JUDY WOODRUFF: In the hospital.

ERIC LICHTBLAU: ... in the hospital scene at John Ashcroft's bedside, where Comey refused to certify to the legality of the warrantless wiretapping. So here you had a new cast of lawyers in the Justice Department saying, "Is what we're doing legal?" And they found that, no, it wasn't.

JUDY WOODRUFF: Eric Lichtblau, put this in context. What was the significance then, looking back on it, in the short run, in the nine months that it was in effect, and in the longer term, in the run of administration policy on interrogation?

ERIC LICHTBLAU: Sure. I think the significance has to be seen as this head-long effort in the immediate months and years after 9/11 to assert broad, almost unprecedented executive authority that we've rarely seen in the country's history.

The country had gone through a remarkable, horrific time after 9/11. And the White House was intent on responding to that in an aggressive way, which certainly the country welcomed, but a way that even many within the administration felt stretched or broke the limits of the law.

And we saw a period of revisiting here, where, how far are we going to go in, for instance, in interrogating prisoners? And there was a pushback within the administration, which was largely secret at the time.

We're still now beginning to understand what the chronology was and how all of this was playing out behind closed doors in those years, in 2003 and 2004.

Evidence still coming out

JUDY WOODRUFF: Now, this was released as a result of an ACLU lawsuit, is that right?

ERIC LICHTBLAU: Right. Right.

JUDY WOODRUFF: And how much more is it believed is there documentation inside the administration around interrogation techniques that we still don't know about?

ERIC LICHTBLAU: Oh, I'm sure there's a whole treasure trove of documents there that we still have not seen, for instance, the list of specific interrogation tactics that you were asking about, things like waterboarding and sleep deprivation, and the use of dogs, and stress positions, and things like that.

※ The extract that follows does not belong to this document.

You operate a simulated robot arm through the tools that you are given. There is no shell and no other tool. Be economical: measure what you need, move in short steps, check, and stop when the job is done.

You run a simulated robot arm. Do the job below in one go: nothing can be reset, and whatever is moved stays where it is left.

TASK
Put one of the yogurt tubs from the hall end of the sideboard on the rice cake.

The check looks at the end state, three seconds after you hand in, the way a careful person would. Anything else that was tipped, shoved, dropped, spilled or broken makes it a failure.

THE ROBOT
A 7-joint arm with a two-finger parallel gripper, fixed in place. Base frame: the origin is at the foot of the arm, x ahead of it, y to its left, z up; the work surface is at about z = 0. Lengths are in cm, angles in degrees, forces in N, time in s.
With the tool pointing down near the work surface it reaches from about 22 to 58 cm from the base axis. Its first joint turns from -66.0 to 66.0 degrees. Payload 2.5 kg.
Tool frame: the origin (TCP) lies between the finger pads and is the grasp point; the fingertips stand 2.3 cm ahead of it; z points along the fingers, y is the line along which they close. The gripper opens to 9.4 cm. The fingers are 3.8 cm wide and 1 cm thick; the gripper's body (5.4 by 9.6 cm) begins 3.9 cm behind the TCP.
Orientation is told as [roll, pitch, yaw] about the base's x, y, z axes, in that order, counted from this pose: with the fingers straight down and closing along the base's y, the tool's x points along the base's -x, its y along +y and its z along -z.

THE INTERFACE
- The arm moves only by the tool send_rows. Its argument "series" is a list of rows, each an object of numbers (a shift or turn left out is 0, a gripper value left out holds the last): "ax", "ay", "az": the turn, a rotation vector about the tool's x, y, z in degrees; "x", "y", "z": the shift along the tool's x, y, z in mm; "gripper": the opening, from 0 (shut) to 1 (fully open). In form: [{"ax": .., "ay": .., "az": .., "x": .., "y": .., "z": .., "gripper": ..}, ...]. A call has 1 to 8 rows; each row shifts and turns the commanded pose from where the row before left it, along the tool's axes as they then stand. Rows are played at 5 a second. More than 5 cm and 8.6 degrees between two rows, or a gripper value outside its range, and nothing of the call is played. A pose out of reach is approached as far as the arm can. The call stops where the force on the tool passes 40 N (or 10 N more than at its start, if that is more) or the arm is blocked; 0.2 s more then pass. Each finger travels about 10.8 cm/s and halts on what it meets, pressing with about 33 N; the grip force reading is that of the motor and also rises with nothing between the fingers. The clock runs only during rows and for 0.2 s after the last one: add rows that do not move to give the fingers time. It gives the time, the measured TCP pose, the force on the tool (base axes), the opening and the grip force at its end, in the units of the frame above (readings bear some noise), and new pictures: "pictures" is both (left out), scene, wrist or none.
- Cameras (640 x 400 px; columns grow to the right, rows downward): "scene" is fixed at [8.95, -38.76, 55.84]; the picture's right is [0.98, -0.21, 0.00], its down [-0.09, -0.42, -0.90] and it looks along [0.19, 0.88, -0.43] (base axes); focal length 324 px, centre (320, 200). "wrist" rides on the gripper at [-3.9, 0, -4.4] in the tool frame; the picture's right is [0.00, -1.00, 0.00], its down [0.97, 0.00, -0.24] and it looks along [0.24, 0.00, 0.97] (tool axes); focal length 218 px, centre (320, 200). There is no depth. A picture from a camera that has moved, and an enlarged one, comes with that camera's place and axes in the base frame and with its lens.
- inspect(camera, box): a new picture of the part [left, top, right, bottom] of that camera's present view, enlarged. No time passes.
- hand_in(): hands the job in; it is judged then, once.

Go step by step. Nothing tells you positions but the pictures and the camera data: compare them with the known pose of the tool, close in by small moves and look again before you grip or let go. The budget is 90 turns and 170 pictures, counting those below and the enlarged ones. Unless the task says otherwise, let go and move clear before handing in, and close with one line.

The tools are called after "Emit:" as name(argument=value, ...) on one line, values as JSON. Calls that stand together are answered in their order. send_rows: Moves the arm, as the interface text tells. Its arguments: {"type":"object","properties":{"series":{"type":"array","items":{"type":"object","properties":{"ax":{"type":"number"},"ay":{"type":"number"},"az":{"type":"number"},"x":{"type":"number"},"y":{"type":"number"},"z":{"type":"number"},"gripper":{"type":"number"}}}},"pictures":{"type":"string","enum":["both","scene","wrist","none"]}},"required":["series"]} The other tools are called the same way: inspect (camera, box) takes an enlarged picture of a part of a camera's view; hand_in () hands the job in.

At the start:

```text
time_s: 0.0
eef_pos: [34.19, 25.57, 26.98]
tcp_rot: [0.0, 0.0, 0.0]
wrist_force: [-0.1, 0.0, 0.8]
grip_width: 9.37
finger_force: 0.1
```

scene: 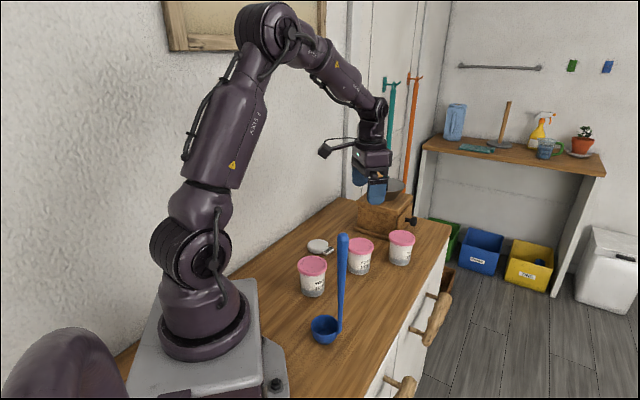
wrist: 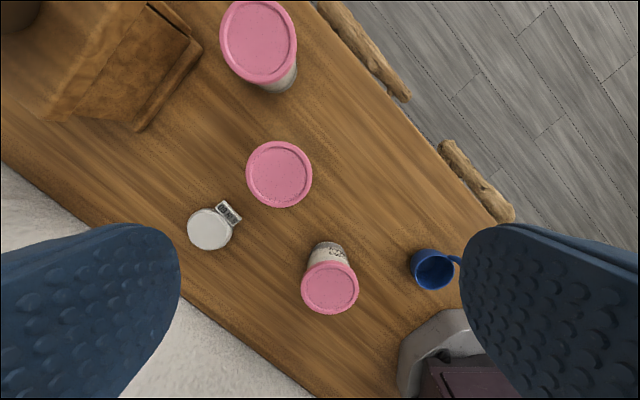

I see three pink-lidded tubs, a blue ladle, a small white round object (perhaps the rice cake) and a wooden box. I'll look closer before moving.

We have an idea, mostly through media reports, of what was used, but the actual documentation of what was actually authorized by the Pentagon and by the CIA in those early years, in 2002 and 2003, those documents, many of them have still not come out and may not come out for quite a while.

JUDY WOODRUFF: But the expectation is that we'll see them one day?

ERIC LICHTBLAU: Well, the ACLU, to its credit, has done quite a job through their Freedom of Information Act lawsuit in managing to pry loose a lot of these documents through litigation in the courts.

JUDY WOODRUFF: But this is one piece of the puzzle today or yesterday?

ERIC LICHTBLAU: This is a big piece, yes.

JUDY WOODRUFF: Well, Eric Lichtblau, New York Times, and the author of the new book -- we'll say it again -- it's "Bush's Law: The Remaking of American Justice." Thank you very much for being with us.

ERIC LICHTBLAU: Thanks for having me, Judy.